Portelet Bay has been awarded the highest level of marine protection after it was designated a ‘no-take zone’ – the first in Jersey and only the fifth in the UK.
Under new regulations beginning in May, fishing will be banned in the bay and it will be an offence to remove any marine species from the area.
Bass, brown crab, whelks, and lobster populations are in decline in Jersey but the Société Jersiaise, who ‘championed’ the initiative, hopes this new protection will ‘turn the tide’ on biodiversity loss.
The Société said the no-take zone will in turn ‘improve resilience to climate change’ and protect Jersey’s long-term fishing interests.
What is a no-take zone?
No-take zones are a specific type of marine protected area (MPA) where all fishing is prohibited. They can be used alongside conventional fisheries and wildlife conservation management measures to protect marine wildlife and safeguard or improve local fish stocks.
The protected zones can be surrounded by normal fishing grounds, as with Portelet Bay, or can form part of a larger marine reserve.
In Jersey, St Brelade’s Bay and St Aubin’s Bay are part of a network of marine protected areas where dredging, trawling and other mobile fishing practices are banned.
The Portelet no-take zone, which prohibits all commercial and recreational fishing, covers an area of 0.26 km2. This makes up 0.0001% of Jersey’s territorial waters but the hope is that this first small step will lead to greater protection in future.
Improving biodiversity and fish stocks
Jersey’s newest protected area is now one of five no-take zone in the UK, alongside Lamlash Bay on the Isle of Arran in Scotland.
A no-take zone was implemented at Lamlash Bay in 2008 and has seen biodiversity increase substantially over time. Stocks of commercially important species have also improved, and lobsters are now over four times as abundant in the bay.
Research shows that marine animals and plants from highly protected areas, such as no-take zones, ‘spill over’ and enrich the surrounding areas. The hope is that the new zone at Portelet will increase fish and shellfish populations, which will benefit Jersey fishers.
A ‘natural laboratory’ for science
The zone will be monitored for an initial five-year period to assess its benefit to fisheries and biodiversity.

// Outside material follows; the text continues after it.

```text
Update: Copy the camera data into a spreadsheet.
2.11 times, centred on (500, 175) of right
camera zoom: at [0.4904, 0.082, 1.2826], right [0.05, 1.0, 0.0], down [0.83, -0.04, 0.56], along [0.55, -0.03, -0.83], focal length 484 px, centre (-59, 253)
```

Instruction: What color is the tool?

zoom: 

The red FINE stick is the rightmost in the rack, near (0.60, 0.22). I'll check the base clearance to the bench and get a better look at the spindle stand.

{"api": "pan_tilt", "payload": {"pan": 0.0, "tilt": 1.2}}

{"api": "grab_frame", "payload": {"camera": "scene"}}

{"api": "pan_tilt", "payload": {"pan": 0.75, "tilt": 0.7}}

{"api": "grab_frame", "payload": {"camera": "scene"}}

Assistant Minister for the Environment, Deputy Gregory Guida, said: ‘By designating this zone at Portelet, the Government and other key stakeholders will be able to use the bay for scientific research, which will give us further evidence to help maintain fish stocks and ensure sustainable fisheries.’
The Government’s Marine Resources department will also undertake surveys to compare evidence to data collection from Portelet Bay that began in the 1980s.
This ‘natural laboratory’, as described by the Société Jersiaise, will also be used by universities, schools, community groups, visiting researchers and local organisations.
‘It is hoped that the no-take zone will facilitate a measurable change in the environmental and ecological health of the bay,’ they said.
Self-guided snorkel trail
Alongside this, the charity Blue Marine Foundation is developing a new snorkel trail, where users can participate in citizen science projects by recording sightings on an app.
A snorkel trail was established in the no-take zone of Lamlash Bay and has proved popular among locals and tourists.
Deputy Gregory Guida said: ‘In recent years, the marine biology section of the Société Jersiaise has championed the idea of putting in place a space for the study of unimpacted marine ecosystems, to monitor the recovery of species no longer subject to fishing pressures.
‘The prospect of a no-take zone was also considered and approved by the Marine Resources Panel, which includes commercial and recreational fishing representatives.
‘Moving forward, any fishing or taking of marine animals or seaweed will be an offence and we’ll certainly be policing this to ensure the project is a success. I would like to thank States members for their support of this move.’